Miami
If you look at postcards of South Beach Miami, you may be forgiven for thinking that you were in some sort of Deco Disneyland, all dazzling neon and day-glo palm trees. But once you are away from Ocean Drive, the main drag, you will find streets behind, like Collins and Washington Avenues, that are part of a real town where local people live, eat and work. We are all familiar with how South Beach (or SoBe) has become a sub-tropical playground for middle America and Spring Break students all looking for a good time, but if you, like me, make regular visits to the place, you will see some serious conservation going on. America has woken up to its rich architectural heritage in recent years. Many of the decaying 30s buildings including The Tides and The Victor have been carefully restored, although sometimes too much judging the over-elegant boutique hotels, many of which go a little too far down the minimalist route by toning down the ice cream colours, thus taking away the quirky nature of the period detailing in the process.
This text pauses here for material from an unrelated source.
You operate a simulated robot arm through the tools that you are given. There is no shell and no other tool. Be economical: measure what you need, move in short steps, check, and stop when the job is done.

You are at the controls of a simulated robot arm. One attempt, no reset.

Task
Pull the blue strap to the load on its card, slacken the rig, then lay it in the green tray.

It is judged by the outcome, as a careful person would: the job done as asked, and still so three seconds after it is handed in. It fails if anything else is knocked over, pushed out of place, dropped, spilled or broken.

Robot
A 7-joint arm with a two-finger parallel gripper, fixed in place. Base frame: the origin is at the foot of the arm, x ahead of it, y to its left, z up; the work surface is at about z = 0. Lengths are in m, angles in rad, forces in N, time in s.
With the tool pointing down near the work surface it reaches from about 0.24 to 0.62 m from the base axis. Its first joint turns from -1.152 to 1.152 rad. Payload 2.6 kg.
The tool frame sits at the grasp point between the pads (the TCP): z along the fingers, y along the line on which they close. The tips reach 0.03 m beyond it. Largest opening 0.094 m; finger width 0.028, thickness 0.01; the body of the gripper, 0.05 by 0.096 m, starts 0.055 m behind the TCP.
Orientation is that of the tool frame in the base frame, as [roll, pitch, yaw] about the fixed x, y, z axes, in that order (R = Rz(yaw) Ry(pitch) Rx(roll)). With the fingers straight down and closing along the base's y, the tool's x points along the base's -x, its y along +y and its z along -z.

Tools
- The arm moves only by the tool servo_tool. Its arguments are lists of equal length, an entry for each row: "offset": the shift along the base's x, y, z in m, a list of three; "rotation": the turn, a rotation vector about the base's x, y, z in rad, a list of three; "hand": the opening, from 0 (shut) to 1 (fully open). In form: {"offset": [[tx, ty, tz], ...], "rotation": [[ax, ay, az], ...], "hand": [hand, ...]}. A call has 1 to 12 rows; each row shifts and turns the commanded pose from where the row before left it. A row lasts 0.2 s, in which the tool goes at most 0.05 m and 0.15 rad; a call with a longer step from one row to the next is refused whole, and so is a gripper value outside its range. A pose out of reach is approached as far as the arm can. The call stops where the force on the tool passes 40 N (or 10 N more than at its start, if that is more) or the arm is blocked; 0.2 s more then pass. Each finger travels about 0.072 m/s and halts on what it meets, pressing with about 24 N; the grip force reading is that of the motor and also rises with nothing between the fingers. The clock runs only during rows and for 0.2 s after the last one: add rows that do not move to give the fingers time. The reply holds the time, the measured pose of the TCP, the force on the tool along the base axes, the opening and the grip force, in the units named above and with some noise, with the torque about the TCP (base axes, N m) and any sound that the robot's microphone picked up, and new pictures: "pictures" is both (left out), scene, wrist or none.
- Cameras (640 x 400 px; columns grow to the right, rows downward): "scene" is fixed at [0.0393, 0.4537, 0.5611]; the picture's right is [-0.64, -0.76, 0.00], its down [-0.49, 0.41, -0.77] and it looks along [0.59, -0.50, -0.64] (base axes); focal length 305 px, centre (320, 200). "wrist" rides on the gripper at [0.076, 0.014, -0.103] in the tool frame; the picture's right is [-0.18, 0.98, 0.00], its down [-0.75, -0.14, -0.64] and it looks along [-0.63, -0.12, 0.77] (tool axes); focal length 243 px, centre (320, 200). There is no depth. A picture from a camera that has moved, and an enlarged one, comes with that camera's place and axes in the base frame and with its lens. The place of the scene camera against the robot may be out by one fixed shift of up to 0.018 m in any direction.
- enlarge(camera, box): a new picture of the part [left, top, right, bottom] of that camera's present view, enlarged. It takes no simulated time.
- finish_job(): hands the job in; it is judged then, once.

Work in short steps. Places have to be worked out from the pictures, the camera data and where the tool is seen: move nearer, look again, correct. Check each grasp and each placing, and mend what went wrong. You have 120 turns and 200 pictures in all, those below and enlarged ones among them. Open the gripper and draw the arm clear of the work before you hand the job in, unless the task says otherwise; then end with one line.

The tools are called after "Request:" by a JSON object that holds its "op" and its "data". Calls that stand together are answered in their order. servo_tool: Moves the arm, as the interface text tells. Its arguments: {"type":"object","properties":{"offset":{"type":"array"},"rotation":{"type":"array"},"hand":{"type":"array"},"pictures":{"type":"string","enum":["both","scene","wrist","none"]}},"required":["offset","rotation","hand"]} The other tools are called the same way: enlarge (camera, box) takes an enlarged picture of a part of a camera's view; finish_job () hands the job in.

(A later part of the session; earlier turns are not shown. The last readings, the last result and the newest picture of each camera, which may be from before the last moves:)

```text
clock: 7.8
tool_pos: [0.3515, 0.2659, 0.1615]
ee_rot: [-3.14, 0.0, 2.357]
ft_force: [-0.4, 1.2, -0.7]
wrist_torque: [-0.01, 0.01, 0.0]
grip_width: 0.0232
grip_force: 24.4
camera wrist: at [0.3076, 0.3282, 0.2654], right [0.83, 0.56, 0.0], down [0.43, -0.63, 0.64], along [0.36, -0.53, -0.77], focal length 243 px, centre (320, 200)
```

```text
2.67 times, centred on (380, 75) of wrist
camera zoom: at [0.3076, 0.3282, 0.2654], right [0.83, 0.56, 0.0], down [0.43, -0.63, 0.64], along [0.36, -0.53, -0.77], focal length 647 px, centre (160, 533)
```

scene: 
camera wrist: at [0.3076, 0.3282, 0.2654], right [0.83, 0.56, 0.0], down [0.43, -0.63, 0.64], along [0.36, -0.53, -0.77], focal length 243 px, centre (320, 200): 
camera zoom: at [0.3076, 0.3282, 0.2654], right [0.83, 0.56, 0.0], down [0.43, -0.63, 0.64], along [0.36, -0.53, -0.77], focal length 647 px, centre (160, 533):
Tropics hotel, SoBe Art Deco If Tropical Deco is your main interest, then Henry Hohauser and Albert Anis are the main architects for this and you have a couple of days on foot, ahead of you, best done in the early morning and late afternoon, to avoid the heat of the day. Essentially all of the sights worth seeing are between 5th and 20th Streets going north, and 4 or 5 blocks, in from the beach. For a good start, head for the Essex House hotel (Henry Hohauser 1938) on Collins and 10th Street and fan out from there, most of the foyers are open and airy and just off the street, so you can easily breeze in and have a drink. The Wolfsonian Institute (Robertson and Patterson 1927) a former storage facility that now houses a collection of 20th century decorative arts, is well worth a visit.
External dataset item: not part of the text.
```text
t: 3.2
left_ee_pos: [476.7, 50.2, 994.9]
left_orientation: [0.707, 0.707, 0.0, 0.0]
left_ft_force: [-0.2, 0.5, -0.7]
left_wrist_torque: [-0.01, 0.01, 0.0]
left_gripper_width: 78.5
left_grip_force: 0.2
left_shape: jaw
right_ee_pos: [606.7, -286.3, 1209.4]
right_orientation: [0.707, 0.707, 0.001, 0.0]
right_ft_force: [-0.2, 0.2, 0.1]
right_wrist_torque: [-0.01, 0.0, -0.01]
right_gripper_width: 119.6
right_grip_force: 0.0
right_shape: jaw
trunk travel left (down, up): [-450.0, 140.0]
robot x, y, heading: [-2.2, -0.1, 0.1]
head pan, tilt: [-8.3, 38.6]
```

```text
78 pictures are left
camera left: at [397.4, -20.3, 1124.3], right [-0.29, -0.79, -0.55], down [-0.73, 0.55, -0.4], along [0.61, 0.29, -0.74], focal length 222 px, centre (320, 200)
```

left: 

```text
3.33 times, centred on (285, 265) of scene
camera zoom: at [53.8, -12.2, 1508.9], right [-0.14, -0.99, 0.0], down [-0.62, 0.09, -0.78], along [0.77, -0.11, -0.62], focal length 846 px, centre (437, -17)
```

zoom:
Mimo Appartment Block North Beach The pedestrianised Lincoln Road that runs between 16th and 17th Streets is full of ritzy alfresco restaurants and up market shops. The master plan for this, with zigzag sun canopies and floodlit pools was dreamed up by the architect Morris Lapidus in the early 60s who was quoted as saying ‘A car never bought anything’. If this part of Miami Beach becomes too busy and commercialised, and you want to explore more architectural treats, move up the coast beyond 20th Street and way up to the 40s and 50s, you enter into the post war period, when America was really starting to show off its wealth, power and style as encapsulated by architects such as Lapidus, Roy France and Melvin Grossman. For enthusiasts of Midcentury Modern, MiMo or Miami Modern as it is called, there is a treasure trove of gems from the 1950s, 60s and 70s. Take it in walk size chunks with a cocktail or coffee break in between to avoid becoming overwhelmed by the sheer number of hotels, restaurants, banks and condos built in this flamboyant space age funky style. A riot of stucco, concrete fins, pylon forms, baroque curves, Polynesian motifs, Egyptian caryatids and perforated screens.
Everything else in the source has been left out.